To love God with all of one’s mind is to find our love for God energized as we grow in biblical knowledge, insight and wisdom. Mind types are drawn to activities that increase their theological knowledge and expand their worldview. Their experience and engagement within churches is almost completely tied to the teaching ministries within the church, and they tend to evaluate their own growth through questions like “What have I learned lately? What new insights have I been given? Do I feel my biblical knowledge has deepened?”
Those who fall within this type are more aware than the other types that “Man does not live on bread alone, but on every word that comes from the mouth of God” (Matthew 4:4). It is very hard for Mind types to go more than a day or two without some form of mental stimulation and challenge. This can be a burden to those around them because the expression of such intellectual intensity can be experienced as unrelenting and exhausting.
Perhaps the most common stereotype for Mind types is that they are too conceptual and impractical—“too heavenly minded to be any earthly good” as the saying goes. While this criticism may be overstated, Mind types do validate this statement more than the other types. It is easy for Mind types to become absorbed with theological and philosophical issues while inadvertently ignoring the practical demands of their daily responsibilities.
Mind types face a challenging discipleship journey (I know because I’m a Mind type). If they simply stay in their root type and ignore the call to learn to love God with their heart, soul and strength, it can become all too easy for them to spend their lives thinking about God without living for and with God. They are at more risk than the other types to stay trapped in their head. They can become obsessed with ideas and orthodoxies (i.e., right teaching), but never move into the orthopraxis (i.e., right living) that they need for transformation.

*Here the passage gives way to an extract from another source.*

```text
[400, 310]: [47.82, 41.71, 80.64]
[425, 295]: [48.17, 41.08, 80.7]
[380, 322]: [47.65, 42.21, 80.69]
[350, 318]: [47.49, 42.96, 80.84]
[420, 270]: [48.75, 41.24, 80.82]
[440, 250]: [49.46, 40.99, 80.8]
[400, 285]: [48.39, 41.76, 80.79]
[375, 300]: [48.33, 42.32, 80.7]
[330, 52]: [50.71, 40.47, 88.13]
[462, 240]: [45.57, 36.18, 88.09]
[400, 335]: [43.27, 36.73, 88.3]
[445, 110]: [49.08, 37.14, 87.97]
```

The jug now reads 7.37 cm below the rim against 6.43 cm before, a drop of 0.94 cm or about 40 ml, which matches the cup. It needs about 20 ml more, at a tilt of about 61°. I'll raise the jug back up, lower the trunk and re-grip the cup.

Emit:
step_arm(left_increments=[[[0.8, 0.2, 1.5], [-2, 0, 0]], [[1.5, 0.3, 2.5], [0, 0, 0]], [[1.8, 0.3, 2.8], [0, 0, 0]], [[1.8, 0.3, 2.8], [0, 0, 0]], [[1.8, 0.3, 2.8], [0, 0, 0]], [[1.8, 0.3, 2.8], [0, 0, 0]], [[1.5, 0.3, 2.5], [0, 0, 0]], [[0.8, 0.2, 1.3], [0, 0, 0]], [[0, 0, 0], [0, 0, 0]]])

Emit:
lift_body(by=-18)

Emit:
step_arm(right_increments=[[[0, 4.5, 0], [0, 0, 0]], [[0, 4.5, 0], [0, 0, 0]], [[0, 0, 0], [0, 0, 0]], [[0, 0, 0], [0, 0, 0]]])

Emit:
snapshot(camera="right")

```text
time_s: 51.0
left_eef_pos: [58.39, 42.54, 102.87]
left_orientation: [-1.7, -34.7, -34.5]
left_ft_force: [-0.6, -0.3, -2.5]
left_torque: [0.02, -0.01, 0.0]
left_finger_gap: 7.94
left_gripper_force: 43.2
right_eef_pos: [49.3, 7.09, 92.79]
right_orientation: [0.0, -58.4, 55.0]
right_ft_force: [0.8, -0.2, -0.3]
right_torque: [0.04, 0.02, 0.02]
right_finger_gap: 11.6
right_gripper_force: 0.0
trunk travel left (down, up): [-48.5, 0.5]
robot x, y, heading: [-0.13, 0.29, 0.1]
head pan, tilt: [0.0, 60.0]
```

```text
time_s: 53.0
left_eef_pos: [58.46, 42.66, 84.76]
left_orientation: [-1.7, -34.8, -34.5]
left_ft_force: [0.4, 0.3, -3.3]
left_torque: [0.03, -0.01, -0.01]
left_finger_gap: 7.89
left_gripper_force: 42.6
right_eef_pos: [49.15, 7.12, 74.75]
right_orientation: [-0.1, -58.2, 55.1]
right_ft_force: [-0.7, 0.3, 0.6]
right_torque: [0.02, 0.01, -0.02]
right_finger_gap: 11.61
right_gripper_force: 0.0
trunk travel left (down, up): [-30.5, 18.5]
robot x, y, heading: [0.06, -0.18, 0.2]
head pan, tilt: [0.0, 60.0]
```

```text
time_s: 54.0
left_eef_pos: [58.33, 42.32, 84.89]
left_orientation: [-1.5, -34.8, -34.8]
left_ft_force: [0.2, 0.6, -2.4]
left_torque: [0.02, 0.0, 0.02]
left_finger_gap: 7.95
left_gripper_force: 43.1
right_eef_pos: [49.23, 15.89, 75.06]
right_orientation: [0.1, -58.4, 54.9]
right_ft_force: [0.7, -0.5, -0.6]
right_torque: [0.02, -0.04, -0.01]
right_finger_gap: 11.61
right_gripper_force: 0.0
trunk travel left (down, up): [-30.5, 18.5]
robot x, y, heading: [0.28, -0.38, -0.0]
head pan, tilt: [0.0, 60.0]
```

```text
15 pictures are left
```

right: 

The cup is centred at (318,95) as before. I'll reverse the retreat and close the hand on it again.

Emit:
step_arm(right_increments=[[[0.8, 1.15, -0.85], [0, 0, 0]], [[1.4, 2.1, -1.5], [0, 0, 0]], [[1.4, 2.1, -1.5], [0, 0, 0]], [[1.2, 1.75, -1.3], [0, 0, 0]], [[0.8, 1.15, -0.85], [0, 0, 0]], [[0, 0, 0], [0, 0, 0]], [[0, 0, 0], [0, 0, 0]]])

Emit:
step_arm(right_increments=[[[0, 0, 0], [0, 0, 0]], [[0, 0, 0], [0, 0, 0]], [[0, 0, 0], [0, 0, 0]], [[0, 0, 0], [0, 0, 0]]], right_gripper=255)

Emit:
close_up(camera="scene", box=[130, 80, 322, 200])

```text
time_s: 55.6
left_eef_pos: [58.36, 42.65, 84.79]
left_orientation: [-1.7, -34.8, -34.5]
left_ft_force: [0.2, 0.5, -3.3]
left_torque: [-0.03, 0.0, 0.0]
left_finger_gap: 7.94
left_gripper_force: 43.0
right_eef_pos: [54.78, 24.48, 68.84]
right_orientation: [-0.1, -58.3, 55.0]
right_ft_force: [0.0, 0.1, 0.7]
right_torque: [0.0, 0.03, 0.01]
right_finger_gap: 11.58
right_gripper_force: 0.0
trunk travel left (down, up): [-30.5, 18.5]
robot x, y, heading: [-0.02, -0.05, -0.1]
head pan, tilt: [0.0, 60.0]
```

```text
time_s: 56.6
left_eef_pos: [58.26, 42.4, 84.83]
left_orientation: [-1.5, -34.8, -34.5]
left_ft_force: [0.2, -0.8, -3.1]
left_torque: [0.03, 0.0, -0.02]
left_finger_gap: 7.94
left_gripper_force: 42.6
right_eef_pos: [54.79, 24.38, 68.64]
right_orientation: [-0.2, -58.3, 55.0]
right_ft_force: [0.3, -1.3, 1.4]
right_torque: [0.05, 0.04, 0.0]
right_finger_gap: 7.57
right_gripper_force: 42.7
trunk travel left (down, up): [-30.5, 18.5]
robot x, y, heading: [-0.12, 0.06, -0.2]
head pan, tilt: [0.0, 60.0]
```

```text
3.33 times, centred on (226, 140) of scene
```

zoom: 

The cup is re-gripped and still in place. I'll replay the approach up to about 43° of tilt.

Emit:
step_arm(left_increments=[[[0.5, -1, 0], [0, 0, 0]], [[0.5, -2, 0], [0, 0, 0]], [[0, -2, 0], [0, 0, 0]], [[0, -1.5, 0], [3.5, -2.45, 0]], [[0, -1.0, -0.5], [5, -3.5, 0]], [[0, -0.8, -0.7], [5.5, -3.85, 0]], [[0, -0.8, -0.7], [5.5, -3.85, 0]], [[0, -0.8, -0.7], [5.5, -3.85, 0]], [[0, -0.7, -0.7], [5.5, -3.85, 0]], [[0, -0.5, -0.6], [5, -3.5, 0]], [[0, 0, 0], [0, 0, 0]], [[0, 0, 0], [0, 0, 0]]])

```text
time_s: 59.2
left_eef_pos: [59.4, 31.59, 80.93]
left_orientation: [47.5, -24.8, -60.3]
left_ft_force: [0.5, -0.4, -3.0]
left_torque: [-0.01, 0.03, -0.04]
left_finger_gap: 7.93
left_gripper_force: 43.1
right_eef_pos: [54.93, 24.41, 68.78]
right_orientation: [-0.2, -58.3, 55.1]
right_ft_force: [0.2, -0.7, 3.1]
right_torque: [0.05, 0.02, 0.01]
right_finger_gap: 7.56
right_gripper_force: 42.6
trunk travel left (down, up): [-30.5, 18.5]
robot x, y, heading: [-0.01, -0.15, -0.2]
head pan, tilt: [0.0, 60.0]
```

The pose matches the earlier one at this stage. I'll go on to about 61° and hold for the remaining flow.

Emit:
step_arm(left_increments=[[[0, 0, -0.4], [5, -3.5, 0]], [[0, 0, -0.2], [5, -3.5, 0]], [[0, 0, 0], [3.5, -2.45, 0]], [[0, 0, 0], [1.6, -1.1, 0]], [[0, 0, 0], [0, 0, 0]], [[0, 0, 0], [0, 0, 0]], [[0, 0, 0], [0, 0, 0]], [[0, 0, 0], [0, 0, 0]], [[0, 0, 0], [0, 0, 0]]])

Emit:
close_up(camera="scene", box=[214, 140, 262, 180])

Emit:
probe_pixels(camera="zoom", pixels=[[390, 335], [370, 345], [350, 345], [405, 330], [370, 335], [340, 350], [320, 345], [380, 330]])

Immature Mind types are argumentative and critical, and often see themselves as spiritually superior to others due to having “correct” theology. This can be especially true in evangelical churches, because these communities often hold up Mind types as the role models for what discipleship should look like. Those who know the Bible, know their theology and are skilled in articulating it are celebrated and revered. Because of this, it’s a difficult and ego-bruising journey for the Mind type to learn that their type is simply one of the types, and not number one of the types.